I’ve been through a lot in the past six years: survived lymphoma and leukemia, with a few health issues pending. One thing that got me through the arduous courses of chemotherapy and the endless spinal taps was a minute, detailed, daily study of all the Bach sacred cantatas. I often tell everyone about my “Bach cure”: better then chemo, and a lot more beautiful. Of course, medicine and music worked together on my behalf.
I had the cantatas on my iPod while receiving the “drip.” Admittedly, the whole experience of listening to a work as “site-specific” as a Bach cantata on an “iPod” seems a bit of a betrayal to me, but it enabled me to have the necessary out-of-body poise to endure treatment, so I suppose I am grateful to the recording industry after all.
What I did was listen in-depth to one cantata each day at home, as early in the morning as possible before having to begin medical appointments. I had a reputable recording, score in hand (not a piano/vocal reduction). Then I’d go to the piano a play the parts separately, and together, sometimes haltingly, making my own “reduction.” I also scrutinized the sometimes garish Pietistic Lutheran texts to these works. “Die ganze Welt ist nur ein Hospital” (The entire world is but a hospital–from BWV 25) is just one line of many that resonated.
I have been through the entire cycle of nearly 199 sacred cantatas at least ten times, and have had the luxury of comparing multiple recorded versions of many of them, as well as hearing live performances such as John Eliot Gardiner’s “Cantata Pilgrimage” series of 2000/01.
Bach is such a legendary figure, everyone thinks he/she “knows” Bach.

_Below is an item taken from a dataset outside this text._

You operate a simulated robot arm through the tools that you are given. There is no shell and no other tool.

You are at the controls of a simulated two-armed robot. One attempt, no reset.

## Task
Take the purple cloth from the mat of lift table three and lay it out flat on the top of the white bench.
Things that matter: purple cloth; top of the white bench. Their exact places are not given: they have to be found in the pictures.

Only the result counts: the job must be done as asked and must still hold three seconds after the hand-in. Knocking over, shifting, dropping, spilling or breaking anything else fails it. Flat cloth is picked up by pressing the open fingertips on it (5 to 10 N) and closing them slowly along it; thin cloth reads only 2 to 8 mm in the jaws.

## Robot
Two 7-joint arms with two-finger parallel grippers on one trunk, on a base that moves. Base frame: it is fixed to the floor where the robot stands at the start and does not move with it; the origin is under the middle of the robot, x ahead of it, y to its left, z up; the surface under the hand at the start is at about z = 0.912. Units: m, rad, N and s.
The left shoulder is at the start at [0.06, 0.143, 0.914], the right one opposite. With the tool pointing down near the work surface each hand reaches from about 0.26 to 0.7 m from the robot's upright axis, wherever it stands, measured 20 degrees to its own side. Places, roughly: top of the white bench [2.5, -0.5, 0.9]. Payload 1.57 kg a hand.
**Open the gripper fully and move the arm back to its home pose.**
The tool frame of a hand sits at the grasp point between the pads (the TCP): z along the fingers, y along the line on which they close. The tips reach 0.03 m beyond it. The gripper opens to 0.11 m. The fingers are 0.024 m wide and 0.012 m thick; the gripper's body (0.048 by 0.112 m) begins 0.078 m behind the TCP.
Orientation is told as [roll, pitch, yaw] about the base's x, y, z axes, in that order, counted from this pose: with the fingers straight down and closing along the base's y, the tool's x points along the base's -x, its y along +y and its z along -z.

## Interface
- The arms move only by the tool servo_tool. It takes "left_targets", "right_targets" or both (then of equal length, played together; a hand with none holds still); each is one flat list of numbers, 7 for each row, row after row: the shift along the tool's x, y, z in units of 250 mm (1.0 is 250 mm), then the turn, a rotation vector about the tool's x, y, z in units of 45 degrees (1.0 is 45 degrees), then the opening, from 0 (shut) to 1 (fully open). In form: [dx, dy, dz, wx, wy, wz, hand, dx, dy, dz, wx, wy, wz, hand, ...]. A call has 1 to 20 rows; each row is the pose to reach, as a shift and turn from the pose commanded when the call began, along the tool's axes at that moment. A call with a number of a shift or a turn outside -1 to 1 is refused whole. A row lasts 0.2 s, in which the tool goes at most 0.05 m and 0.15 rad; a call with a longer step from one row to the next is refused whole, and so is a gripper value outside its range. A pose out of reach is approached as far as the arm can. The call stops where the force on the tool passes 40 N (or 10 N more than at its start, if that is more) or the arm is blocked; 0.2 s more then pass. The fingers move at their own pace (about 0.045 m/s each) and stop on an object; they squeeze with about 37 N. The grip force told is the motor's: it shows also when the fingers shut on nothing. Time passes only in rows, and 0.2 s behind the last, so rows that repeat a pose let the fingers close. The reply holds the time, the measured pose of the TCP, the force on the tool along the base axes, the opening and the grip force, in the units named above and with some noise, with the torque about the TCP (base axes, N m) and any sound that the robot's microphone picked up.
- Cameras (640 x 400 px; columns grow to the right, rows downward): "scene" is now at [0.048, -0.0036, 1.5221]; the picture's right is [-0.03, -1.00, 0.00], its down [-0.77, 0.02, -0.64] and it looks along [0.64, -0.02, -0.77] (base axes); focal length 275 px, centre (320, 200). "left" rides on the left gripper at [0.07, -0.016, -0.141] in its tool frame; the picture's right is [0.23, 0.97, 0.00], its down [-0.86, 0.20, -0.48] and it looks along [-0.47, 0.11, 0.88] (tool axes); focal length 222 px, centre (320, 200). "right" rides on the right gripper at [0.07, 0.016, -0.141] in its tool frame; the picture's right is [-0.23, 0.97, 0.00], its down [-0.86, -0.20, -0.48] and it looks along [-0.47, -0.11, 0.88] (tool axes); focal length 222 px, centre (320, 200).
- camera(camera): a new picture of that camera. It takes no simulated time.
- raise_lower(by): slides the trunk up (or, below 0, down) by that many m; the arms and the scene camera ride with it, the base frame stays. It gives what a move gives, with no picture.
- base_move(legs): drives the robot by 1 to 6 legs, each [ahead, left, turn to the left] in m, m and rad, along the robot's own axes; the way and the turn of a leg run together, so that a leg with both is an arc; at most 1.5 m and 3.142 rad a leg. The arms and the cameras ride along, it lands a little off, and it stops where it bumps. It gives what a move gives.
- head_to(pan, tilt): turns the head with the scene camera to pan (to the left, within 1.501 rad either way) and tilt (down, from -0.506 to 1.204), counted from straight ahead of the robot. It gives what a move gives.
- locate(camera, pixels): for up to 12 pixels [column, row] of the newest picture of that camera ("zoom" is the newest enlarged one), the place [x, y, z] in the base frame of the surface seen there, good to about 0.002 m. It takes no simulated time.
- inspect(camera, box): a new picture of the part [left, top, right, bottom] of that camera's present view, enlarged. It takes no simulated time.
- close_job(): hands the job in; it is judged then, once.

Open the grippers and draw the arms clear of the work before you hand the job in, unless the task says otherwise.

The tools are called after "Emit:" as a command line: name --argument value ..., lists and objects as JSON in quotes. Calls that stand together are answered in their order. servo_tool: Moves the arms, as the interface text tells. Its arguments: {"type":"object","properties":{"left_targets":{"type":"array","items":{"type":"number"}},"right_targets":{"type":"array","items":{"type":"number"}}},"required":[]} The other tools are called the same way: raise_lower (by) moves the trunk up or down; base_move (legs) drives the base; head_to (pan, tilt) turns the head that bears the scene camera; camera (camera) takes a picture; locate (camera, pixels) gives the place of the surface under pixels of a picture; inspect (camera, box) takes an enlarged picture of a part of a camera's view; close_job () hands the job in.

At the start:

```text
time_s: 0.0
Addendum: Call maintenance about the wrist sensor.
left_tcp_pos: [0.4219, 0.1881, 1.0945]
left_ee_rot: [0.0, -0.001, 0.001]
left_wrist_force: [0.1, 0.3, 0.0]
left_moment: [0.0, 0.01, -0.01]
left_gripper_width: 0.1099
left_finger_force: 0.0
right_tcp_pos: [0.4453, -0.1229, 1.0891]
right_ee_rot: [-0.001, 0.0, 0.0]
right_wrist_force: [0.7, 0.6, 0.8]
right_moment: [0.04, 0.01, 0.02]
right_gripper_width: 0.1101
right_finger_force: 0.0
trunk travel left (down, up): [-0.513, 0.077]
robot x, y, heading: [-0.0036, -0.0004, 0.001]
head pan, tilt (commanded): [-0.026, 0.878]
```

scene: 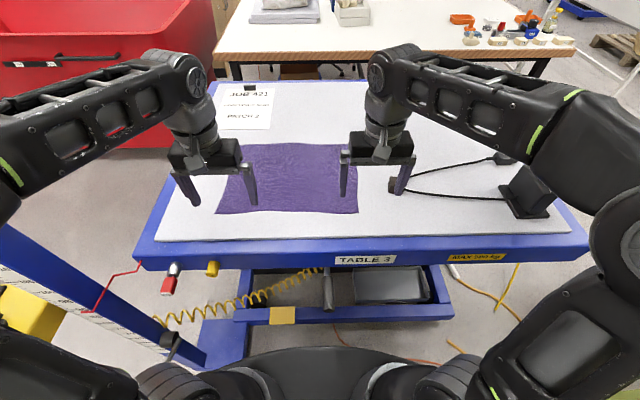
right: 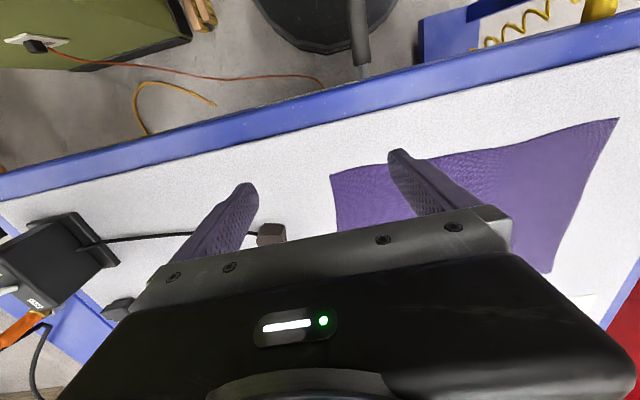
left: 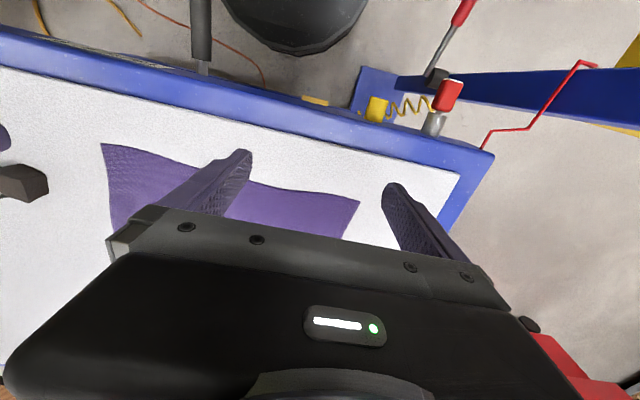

But how many really know the cantatas, which make up one-fourth of the BWV Bach work list? They were used in the Sunday Lutheran worship service, a grueling affair that could last up to seven hours in eighteenth century Leipzig. Imagine the temperature of those stone churches in winter. Amid the shivering, I wonder how many of the pious Leipzigers appreciated the gift they were being given week after week.
I hope to focus on aspects of the cantatas in future blog posts, but for today I only want to mention how the passage at the end of this post leaped out at me when I read it (no peeking ahead.)
In antiquity, science, art, religion, the occult, philosophy, and music were much less “separated” or compartmentalized than they are now usually regarded.
We all know the name “Pythagoras” from high-school geometry and that theorem about triangles. Pythagoras was an ancient Greek mathematician/philosopher whose teachings were entirely oral, passed down to his students (and their students, and so on) generation after generation. In fact, there is now a lot of debate as to whether he said anything attributed to him, or even “invented” the theorem that bears his name. In any case, he condenses in one figure many of the intellectual and spiritual concerns of his time (ca. 570–495 BC).
“Abstain from beans” is one of his “Pythier” sayings. I guess farting is one of the universals. He was also a vegetarian, a believer in reincarnation and the “music of the spheres.” This esoteric idea stated, among other things, that there was a relation between musical tones and the relative sizes, orbits and other proportions of the planets and stars.
According to legend, Pythagoras was passing a blacksmith’s shop when he observed the ringing and clanging of the hammers on the anvils. Wishing to understand why their resonance was so pleasing to his ear, he noted that the hammers were sized in simple ratios to each other, 1:2, 2:3 etc. Do you know Handel’s harpsichord piece “The Harmonious Blacksmith”?
“The divine monochord” as he called it, was a stringed experiment with the same idea. As all string players know, if you “stop” (place your finger) on a string exactly in the middle of its length, it will vibrate one “octave” higher than the full string. Other ratios produce other overtones and notes.
So geometry and music are really kissing cousins. Maybe they did more than kiss. If I’ve rambled, blame it on the “chemobrain.” Okay, here’s the passage, from a “biography” of Pythagoras written in the third century AD.
“How Pythagoras Cured by Music—Not through instruments or physical voice-organs . . . but by the employment of a certain indescribable divinity . . . through which he extended his powers of hearing, fixing his intellect on the sublime symphonies of the world . . . apparently hearing and grasping the universal harmony and consonances of the spheres . . . producing a melody fuller and more intense than anything effected by mortal sounds.”
© 2010 by Frank Daykin, for Innovative Music Programs
Thankyou Frank, I will try some “Bach cure” too, which one would you suggest I start with?
how about the beautiful “early” cantata “Christ lag in Todesbanden” BWV 4? its movements all use the chorale tune, for a profound meditation on mortality. For something less “mournful” how about “Wie schoen leuchtet der Morgenstern” BWV 1. the editors of the complete Bach edition in 1850 thought well enough of it to assign it the very first BWV “number.” enjoy!